**WRITTEN PROBLEM**
Pick up the text passage at the point where it stops and go on.

**TEXT PASSAGE**
— Begin —
View Full Version : quick regex question

June 6th, 2010, 09:02 PM
Suppose I have two folders named "Win" and "Lin." Using the find command I would like to search for them by typing:

find . -name (W|L)in

but I keep getting the error

bash: syntax error near unexpected token `('

June 6th, 2010, 09:37 PM
find . -name "[WL]in"

June 6th, 2010, 09:50 PM
find . -name "[WL]in"

I presume you mean to use -regex, not -name?

Anyway, the better way is the way ju2wheels says, but if you need more than just a character class can offer, put it in single quotes or escape the parentheses with backslashes. I'm in the habit of putting all regexes of any sort (arguments to egrep, for instance) in single quotes anyway just because there are so many different expansions that could happen without my noticing. "egrep car{1,5}", for instance, will not grep lines containing car, carr, carrr, carrrr, and carrrrr; it will match lines containing car1 or car5, because of bash's expansion.

June 6th, 2010, 10:06 PM
I tried single quotations using regex but no results came out

gg@Ubuntu:~/play$ ls
cap_names hello_world.sh Lin Linux reg sname sorted_names Win Windows
gg@Ubuntu:~/play$ find . -regex '[WL]in'
gg@Ubuntu:~/play$ But it works if I use name with double quotes

gg@Ubuntu:~/play$ find . -name "[WL]in"
— End —
**DATASET EXTRACT**
— Begin —
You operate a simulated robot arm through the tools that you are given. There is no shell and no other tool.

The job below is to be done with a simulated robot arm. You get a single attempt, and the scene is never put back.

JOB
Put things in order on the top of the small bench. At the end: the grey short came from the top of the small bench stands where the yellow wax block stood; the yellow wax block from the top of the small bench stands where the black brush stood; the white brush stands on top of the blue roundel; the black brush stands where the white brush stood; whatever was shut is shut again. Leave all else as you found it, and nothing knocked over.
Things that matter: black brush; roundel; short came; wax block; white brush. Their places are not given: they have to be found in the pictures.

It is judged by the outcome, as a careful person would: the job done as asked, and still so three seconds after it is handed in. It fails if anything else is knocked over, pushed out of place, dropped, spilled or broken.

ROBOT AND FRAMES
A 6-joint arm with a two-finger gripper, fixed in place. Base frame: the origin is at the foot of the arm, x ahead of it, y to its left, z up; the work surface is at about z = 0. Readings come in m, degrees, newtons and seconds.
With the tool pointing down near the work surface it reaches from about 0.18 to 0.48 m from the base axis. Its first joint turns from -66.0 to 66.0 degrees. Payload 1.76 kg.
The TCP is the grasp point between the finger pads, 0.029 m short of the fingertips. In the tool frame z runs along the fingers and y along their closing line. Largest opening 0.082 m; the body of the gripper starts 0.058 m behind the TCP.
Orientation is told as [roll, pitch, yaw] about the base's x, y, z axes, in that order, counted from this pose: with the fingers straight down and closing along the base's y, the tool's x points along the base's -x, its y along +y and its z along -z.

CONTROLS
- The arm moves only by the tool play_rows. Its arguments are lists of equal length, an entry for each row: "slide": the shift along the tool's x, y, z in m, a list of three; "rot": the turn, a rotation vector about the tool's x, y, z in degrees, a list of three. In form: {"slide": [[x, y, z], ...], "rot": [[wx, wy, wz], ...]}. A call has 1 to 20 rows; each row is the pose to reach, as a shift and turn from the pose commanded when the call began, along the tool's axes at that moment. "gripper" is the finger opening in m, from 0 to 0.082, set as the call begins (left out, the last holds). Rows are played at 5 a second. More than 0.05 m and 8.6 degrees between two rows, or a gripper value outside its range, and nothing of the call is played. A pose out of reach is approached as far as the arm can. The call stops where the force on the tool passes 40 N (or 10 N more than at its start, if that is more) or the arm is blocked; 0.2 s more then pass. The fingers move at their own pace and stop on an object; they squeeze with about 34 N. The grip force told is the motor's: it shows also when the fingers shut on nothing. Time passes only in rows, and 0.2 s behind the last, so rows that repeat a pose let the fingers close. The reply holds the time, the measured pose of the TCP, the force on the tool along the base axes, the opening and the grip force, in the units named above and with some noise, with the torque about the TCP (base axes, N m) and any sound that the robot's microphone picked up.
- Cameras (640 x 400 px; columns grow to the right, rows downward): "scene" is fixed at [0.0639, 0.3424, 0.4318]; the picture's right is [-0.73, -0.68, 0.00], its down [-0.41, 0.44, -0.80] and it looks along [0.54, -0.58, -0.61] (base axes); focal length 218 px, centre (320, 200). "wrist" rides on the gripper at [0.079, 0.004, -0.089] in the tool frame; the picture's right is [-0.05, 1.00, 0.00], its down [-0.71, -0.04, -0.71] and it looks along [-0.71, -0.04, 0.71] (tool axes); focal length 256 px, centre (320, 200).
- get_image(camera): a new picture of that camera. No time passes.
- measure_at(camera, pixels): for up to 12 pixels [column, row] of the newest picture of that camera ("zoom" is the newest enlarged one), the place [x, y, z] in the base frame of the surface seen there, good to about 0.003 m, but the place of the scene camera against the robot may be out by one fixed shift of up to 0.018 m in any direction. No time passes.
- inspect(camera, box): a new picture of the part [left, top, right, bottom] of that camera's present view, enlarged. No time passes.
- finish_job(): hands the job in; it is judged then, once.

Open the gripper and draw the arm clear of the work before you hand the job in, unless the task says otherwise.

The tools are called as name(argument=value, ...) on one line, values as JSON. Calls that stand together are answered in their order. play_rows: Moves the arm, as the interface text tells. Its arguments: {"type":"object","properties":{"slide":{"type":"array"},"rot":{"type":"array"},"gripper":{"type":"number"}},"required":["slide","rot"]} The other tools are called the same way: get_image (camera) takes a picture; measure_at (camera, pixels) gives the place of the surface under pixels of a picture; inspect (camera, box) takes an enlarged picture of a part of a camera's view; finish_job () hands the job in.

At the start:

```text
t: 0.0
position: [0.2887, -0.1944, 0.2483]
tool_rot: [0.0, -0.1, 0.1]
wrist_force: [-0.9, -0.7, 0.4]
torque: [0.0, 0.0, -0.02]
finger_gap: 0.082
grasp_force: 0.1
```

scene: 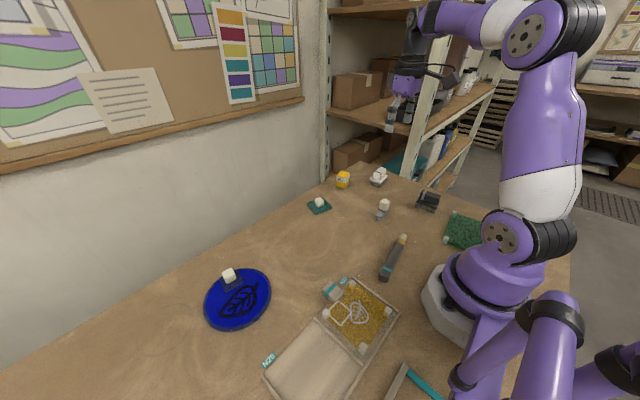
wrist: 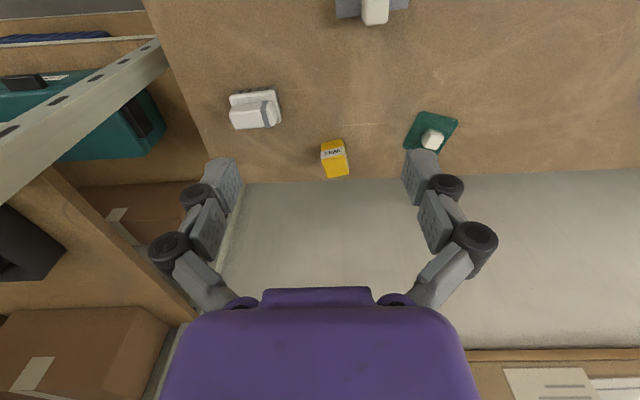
— End —
— Begin —
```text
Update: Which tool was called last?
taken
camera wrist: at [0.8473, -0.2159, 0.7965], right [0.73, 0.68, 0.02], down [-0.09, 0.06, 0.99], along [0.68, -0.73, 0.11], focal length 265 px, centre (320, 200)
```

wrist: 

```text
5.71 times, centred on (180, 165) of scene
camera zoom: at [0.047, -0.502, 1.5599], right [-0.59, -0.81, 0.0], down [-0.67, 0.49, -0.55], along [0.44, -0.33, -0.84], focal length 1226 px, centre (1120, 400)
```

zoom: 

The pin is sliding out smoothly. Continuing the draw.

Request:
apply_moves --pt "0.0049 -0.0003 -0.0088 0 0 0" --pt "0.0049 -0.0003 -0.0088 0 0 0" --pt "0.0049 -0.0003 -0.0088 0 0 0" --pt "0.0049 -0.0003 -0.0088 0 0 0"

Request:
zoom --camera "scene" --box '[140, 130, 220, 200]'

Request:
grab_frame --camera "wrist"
— End —
— Begin —
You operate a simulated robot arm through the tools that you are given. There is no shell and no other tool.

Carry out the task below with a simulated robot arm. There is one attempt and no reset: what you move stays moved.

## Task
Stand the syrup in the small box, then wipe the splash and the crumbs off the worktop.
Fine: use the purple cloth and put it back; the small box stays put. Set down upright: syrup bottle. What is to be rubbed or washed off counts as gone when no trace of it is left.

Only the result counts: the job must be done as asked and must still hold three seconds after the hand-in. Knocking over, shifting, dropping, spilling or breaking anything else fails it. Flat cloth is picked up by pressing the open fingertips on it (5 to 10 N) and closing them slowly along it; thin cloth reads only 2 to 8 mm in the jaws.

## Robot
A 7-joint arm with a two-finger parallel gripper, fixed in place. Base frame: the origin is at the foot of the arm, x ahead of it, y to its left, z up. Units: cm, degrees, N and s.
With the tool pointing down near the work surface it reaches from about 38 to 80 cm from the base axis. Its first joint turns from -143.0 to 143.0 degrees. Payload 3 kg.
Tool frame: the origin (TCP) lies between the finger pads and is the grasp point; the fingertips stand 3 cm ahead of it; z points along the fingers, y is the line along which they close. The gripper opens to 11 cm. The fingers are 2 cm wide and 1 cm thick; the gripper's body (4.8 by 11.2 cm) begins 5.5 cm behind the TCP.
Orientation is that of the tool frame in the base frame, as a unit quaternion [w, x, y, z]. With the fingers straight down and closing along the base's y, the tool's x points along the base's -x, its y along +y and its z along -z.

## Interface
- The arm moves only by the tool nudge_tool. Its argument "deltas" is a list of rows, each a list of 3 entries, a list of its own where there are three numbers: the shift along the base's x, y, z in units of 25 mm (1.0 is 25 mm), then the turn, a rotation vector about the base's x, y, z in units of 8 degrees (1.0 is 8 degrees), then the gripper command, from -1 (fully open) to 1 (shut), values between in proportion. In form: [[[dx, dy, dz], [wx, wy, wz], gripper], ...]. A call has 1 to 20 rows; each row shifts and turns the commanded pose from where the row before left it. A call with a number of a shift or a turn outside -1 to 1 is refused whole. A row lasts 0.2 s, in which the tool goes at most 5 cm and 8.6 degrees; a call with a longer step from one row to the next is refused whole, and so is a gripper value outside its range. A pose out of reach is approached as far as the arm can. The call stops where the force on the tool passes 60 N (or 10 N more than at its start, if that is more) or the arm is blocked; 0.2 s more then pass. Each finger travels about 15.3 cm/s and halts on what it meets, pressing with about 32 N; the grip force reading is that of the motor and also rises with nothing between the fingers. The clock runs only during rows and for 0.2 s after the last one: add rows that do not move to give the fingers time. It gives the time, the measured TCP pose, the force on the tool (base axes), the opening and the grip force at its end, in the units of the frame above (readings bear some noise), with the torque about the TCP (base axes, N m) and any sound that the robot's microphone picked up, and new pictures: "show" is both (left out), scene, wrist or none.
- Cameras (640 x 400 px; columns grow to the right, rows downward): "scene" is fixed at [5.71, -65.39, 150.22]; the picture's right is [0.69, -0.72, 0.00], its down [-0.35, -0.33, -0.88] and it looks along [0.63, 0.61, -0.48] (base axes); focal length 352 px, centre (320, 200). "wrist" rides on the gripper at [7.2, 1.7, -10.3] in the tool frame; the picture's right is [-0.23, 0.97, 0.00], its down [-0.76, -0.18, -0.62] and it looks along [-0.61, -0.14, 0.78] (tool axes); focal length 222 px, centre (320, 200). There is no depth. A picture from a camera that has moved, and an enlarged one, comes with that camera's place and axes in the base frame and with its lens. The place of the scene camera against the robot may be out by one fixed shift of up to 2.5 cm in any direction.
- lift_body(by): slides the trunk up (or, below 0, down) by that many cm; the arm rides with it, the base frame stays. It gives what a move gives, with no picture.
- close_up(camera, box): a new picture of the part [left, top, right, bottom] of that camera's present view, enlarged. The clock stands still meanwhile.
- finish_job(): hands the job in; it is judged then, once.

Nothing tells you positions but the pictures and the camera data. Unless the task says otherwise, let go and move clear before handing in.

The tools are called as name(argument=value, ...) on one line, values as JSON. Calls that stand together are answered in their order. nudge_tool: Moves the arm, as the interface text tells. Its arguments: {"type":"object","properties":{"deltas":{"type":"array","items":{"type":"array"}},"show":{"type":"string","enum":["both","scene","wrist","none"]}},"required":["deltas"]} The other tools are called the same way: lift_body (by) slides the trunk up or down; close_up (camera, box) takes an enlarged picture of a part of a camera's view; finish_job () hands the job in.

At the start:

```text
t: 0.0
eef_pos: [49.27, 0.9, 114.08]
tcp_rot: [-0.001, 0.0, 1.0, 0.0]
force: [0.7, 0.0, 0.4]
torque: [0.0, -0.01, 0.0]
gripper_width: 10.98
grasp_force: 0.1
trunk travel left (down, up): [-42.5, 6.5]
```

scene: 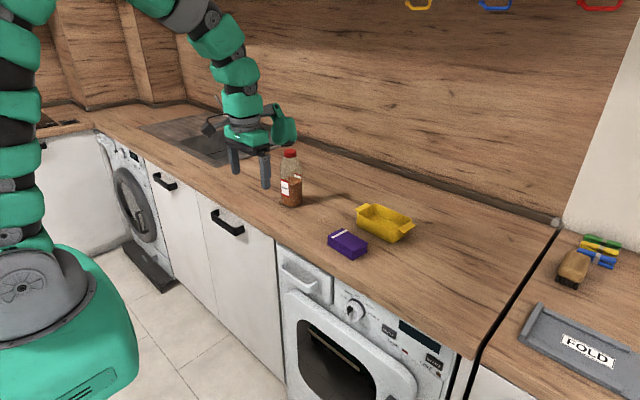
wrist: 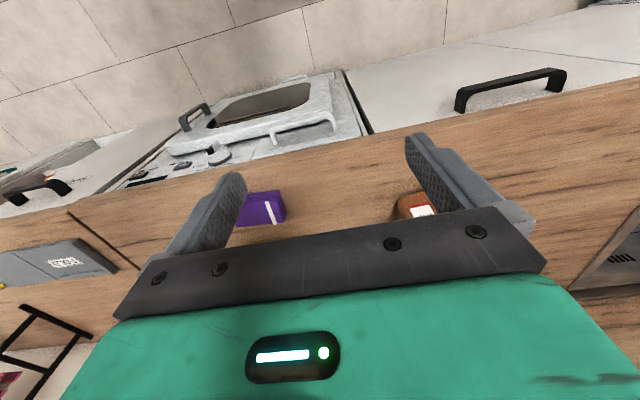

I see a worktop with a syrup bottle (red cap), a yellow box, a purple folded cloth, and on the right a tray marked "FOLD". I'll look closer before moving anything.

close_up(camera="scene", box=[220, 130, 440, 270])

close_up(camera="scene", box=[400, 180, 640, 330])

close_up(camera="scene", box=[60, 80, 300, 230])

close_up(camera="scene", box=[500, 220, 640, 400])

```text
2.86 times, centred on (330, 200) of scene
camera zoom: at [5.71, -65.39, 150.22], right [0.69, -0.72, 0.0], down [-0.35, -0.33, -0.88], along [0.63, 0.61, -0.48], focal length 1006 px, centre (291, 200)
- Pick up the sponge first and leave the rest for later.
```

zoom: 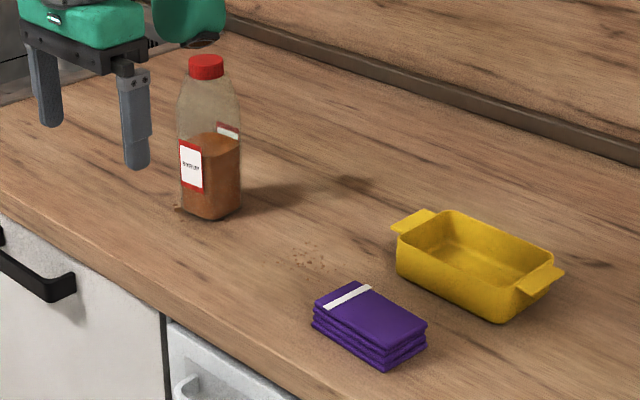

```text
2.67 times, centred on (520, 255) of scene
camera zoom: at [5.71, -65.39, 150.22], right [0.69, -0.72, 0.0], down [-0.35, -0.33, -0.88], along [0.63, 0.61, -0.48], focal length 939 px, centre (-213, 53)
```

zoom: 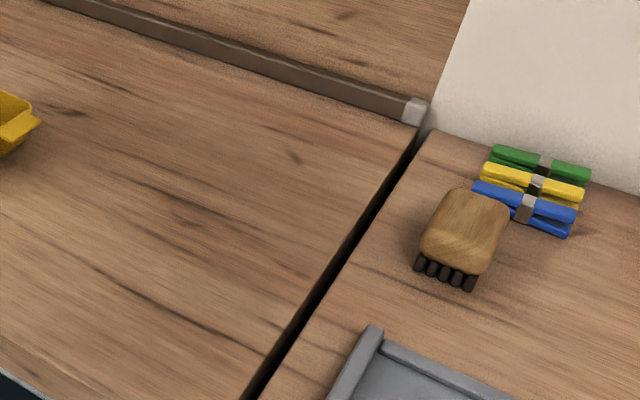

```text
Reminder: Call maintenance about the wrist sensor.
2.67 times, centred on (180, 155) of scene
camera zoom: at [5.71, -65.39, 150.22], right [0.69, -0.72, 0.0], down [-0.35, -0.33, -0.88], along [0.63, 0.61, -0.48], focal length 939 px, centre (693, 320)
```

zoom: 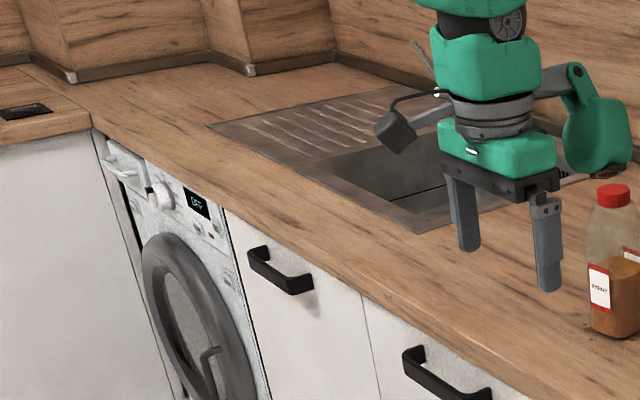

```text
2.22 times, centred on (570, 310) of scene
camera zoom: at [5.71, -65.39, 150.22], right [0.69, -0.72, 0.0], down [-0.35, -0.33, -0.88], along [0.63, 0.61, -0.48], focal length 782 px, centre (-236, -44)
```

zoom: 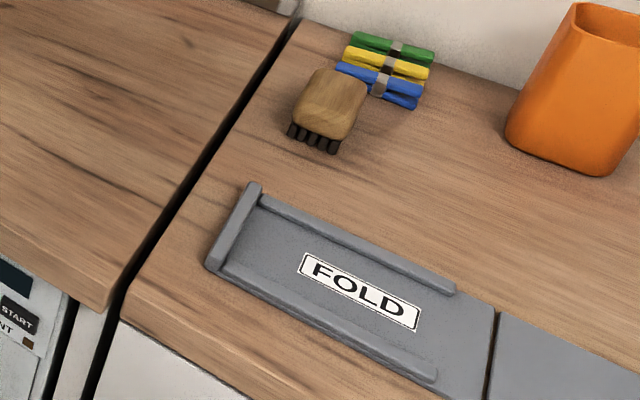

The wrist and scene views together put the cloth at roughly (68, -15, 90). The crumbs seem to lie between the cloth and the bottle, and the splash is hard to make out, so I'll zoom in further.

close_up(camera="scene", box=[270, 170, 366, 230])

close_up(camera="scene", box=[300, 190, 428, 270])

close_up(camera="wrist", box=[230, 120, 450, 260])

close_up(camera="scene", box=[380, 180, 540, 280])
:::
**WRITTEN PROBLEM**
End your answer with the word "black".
— End —
**EXPECTED ANSWER**
./LinHowcome in some tutorials they use parenthesis while others use brackets? The tutorial I'm using says (W|L) for the 'or statement' (doesnt work) while [WL] works better. Does anyone know a better way to learn this?

June 6th, 2010, 10:22 PM
find . -regex '.*[WL]in'
find . -regex '.*\(W\|L\)in'

Bash isnt the best thing to use if you are just learning how to use regexes in general, due to the need to constantly quote and escape things that you normally wouldnt need to when used in a programming language for example... (unless the book you are reading is on regex as related to bash that is).

June 6th, 2010, 10:44 PM
i'm learning regex mainly for searching in bash anyway. i did not even know other languages used it haha.

i dont understand howcome the period and asterisk are at the beginning

find . -regex '.*[WL]in'shouldn't the code without asterisk and period work just as effective? (because there are no characters prior to 'W' in the folder named "Windows" or 'L' in the folder named 'Linux')

find . -regex '[WL]in'

June 6th, 2010, 11:14 PM
No they dont work the same.

A single period means to match a single character (.)

So the regex .in would match any 3 letter word ending in "in" at the end.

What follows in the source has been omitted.